Last year, the FTC and Justice Department filed antitrust suits against Google and Facebook, and big tech CEOs were grilled by Congress over their company’s wide-reaching effects on the market. When the House Judiciary Committee put forth recommendations for legislation and reforms to encourage competition, Khan helped to craft that report.

Her appointment, in combination with Biden’s pick of another outspoken antitrust lawyer, Tim Wu, as a White House economic adviser, could signal that Biden is planning to take a more aggressive stance toward big tech than his predecessors.
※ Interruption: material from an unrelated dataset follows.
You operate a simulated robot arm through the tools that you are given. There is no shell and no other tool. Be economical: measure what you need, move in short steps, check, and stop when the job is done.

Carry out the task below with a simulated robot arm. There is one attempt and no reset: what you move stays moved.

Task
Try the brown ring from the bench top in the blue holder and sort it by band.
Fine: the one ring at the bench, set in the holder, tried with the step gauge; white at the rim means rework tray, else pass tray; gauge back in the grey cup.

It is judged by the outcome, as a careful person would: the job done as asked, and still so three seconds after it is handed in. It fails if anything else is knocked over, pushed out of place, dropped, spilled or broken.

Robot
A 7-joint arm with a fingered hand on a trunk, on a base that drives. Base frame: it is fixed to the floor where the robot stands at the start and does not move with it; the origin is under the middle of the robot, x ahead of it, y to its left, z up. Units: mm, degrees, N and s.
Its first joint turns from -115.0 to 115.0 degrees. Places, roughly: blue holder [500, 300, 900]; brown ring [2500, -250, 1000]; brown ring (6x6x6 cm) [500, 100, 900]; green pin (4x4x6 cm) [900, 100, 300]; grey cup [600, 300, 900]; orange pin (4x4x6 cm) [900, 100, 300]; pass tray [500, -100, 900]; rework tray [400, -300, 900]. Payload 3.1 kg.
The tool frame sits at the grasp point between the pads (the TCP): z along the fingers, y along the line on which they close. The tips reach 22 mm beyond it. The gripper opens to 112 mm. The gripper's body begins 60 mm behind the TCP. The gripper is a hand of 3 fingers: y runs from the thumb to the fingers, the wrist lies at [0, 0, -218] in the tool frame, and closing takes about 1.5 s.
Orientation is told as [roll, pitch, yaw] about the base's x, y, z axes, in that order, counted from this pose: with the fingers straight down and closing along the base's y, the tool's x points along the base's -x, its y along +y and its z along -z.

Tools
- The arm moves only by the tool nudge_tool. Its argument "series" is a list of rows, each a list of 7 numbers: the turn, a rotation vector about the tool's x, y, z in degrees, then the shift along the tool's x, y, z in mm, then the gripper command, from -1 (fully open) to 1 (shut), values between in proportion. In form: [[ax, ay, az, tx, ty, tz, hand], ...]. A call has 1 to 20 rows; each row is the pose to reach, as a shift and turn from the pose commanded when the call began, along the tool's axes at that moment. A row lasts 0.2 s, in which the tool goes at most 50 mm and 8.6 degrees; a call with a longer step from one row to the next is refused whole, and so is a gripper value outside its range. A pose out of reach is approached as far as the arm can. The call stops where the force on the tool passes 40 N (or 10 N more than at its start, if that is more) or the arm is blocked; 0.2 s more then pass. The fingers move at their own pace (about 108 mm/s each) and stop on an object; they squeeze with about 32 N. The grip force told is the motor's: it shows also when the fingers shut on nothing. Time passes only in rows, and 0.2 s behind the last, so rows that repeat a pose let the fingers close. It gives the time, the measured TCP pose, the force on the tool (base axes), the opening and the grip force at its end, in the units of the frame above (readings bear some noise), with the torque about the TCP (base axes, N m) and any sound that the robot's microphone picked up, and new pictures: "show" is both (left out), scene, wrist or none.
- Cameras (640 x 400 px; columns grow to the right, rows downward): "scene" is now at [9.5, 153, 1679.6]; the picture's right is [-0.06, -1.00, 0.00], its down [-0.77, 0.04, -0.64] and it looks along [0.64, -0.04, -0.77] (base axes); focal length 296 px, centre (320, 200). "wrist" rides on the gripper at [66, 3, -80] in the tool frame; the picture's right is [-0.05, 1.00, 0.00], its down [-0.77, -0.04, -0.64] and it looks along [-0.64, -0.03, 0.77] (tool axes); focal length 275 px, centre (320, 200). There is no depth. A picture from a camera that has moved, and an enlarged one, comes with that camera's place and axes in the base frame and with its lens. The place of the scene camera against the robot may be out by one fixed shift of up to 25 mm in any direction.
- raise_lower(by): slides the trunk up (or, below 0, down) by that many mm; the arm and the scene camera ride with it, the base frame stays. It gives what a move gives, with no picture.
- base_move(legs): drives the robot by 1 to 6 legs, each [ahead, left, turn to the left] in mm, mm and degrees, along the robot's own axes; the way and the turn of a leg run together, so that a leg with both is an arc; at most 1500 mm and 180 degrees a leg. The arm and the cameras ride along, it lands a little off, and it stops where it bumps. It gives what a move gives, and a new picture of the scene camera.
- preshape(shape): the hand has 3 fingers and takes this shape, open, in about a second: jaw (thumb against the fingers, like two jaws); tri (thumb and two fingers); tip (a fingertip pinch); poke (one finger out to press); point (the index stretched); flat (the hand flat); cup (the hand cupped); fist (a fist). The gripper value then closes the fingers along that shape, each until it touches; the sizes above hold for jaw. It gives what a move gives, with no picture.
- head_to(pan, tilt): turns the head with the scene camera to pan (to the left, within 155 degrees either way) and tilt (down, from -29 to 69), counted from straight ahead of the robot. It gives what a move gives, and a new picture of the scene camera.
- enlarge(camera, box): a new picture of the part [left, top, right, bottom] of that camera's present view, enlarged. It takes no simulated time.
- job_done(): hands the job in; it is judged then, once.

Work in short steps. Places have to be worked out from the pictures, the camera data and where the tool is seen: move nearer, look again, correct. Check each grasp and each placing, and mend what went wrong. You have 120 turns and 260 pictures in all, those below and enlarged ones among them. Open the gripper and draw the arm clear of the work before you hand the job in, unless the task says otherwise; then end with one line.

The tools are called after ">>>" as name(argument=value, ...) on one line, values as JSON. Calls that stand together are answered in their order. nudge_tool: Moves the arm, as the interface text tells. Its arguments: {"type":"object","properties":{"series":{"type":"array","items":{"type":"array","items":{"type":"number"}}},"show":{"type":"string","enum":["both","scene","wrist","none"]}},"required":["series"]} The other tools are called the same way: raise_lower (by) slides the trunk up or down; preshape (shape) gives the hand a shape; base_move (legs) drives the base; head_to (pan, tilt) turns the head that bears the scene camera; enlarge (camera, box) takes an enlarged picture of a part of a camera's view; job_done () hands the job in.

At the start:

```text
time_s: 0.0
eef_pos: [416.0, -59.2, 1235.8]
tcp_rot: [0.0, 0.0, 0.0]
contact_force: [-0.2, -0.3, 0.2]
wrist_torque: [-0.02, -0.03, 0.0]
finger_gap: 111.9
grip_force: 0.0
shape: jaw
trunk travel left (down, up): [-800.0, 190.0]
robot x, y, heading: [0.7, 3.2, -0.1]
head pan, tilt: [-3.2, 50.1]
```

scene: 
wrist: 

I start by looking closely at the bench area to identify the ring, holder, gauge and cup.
The picks represent, as Politico wrote, “a massive shift in philosophy away from the era of Barack Obama, who proudly forged an alliance between the Democratic Party and Big Tech.”

Biden’s plans to pick Khan for one of the five FTC spots is “the biggest news in antitrust in a year already filled with antitrust news,” wrote Brian Fung, a CNN tech reporter.

Anti-monopolist Fordham law professor Zephyr Teachout wrote that Khan and Wu are “extraordinary, powerful choices by Biden. It gives hope that the last 40 years of consumer welfarism in antitrust could be on its last legs, and that we can start enforcing existing laws with vigor.” Short-term market decisions underscore current antitrust laws, due to a Ronald Reagan-era change that paved the way for thousands of mergers in the ensuing decades.

Khan, along with Wu and Vanita Gupta, a Biden pick for the Justice Department who’s also been critical of big tech, could help to usher in a new era for regulation of monopolies, progressives hope. As the Justice Democrats wrote, “This is a major progressive pick by the Biden administration to check the concentration of corporate power and uplift working families.”